*Supplied text:*

WASHINGTON ? The risk that an earthquake would cause a severe accident at a U.S. nuclear plant is greater than previously thought, 24 times as high in one case, according to an AP analysis of preliminary government data. The nation's nuclear regulator believes a quarter of America's reactors may need modifications to make them safer.
The threat came into sharp focus last week, when shaking from the largest earthquake to hit Virginia in 117 years appeared to exceed what the North Anna nuclear power plant northwest of Richmond was built to sustain.
The two North Anna reactors are among 27 in the eastern and central U.S. that a preliminary Nuclear Regulatory Commission review has said may need upgrades. That's because those plants are more likely to get hit with an earthquake larger than the one their design was based on. Just how many nuclear power plants are more vulnerable won't be determined until all operators recalculate their own seismic risk based on new assessments by geologists, something the agency plans to request later this year. The NRC on Thursday issued a draft of that request for public comment.
The review, launched well before the East Coast quake and the Japan nuclear disaster in March, marks the first complete update to seismic risk in years for the nation's 104 existing reactors, despite research showing greater hazards.

*Given material:*

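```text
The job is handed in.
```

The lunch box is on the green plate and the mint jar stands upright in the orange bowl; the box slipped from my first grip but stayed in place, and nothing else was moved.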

*What to work on:* Give the supplied text once more, exactly.

*Worked answer:*
WASHINGTON ? The risk that an earthquake would cause a severe accident at a U.S. nuclear plant is greater than previously thought, 24 times as high in one case, according to an AP analysis of preliminary government data. The nation's nuclear regulator believes a quarter of America's reactors may need modifications to make them safer.
The threat came into sharp focus last week, when shaking from the largest earthquake to hit Virginia in 117 years appeared to exceed what the North Anna nuclear power plant northwest of Richmond was built to sustain.
The two North Anna reactors are among 27 in the eastern and central U.S. that a preliminary Nuclear Regulatory Commission review has said may need upgrades. That's because those plants are more likely to get hit with an earthquake larger than the one their design was based on. Just how many nuclear power plants are more vulnerable won't be determined until all operators recalculate their own seismic risk based on new assessments by geologists, something the agency plans to request later this year. The NRC on Thursday issued a draft of that request for public comment.
The review, launched well before the East Coast quake and the Japan nuclear disaster in March, marks the first complete update to seismic risk in years for the nation's 104 existing reactors, despite research showing greater hazards.